According to the spoilers, all’s well that ends well in the Downton Abbey finale, with loose ends nicely tied up or heading that way, and considerable happiness all around. That’s the kind of ending I Ilike.
But what happens next?
The last episode of the series is set on New Year’s Day, 1926. That means that a very major event is coming up quickly: the stock market crash, beginning on Wall Street and spreading around the world. Fortunes will be wiped out overnight. Fortunately for the Abbey gang, thanks to the wise management of Matthew, Tom, and Mary, all will be well, and the placid life of privilege will continue in that isolated little corner of Yorkshire.

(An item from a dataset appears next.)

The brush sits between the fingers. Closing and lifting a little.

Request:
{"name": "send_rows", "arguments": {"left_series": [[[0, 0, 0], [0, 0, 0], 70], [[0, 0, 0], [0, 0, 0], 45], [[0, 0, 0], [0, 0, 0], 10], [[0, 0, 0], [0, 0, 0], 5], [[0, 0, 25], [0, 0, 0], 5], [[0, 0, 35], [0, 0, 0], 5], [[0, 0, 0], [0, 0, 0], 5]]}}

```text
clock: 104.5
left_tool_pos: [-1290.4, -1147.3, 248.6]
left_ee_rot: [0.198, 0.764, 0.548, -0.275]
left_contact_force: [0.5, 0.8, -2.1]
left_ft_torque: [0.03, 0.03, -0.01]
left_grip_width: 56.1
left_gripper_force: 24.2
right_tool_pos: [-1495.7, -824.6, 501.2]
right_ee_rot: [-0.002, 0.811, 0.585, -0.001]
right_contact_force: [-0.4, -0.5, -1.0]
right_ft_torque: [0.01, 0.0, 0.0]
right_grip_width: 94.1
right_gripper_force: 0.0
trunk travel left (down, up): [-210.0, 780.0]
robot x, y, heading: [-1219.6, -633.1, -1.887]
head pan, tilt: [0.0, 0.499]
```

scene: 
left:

But not so across sea. We know that Cora’s American family are extremely wealthy speculators. They will lose everything. Impoverished and humiliated, they will take refuge in England, where no one knows them and where they can sponge off Robert (who owes them a debt from decades ago, when he married Cora Levinson and got her fortune along with her).
Of course, the English family (except for Tom, perhaps) is more than a bit embarrassed by these crass family-members-by-marriage. Robert stuffs them all into one of the empty, outlying farms, and the well-brought-up Downton family members try politely to ignore them. The American visitors transform into permanent residents and offend all but the most brutish locals with their bumptuousness. On the bright side, this provides many an opportunity for nasty witticisms from Lady Mary and the Dowager Countess.
Romances and rivalries between the two family branches are inevitable.
This sequel series could go on for generations of Crawleys and Levinsons. All that’s lacking is the writer. I volunteer.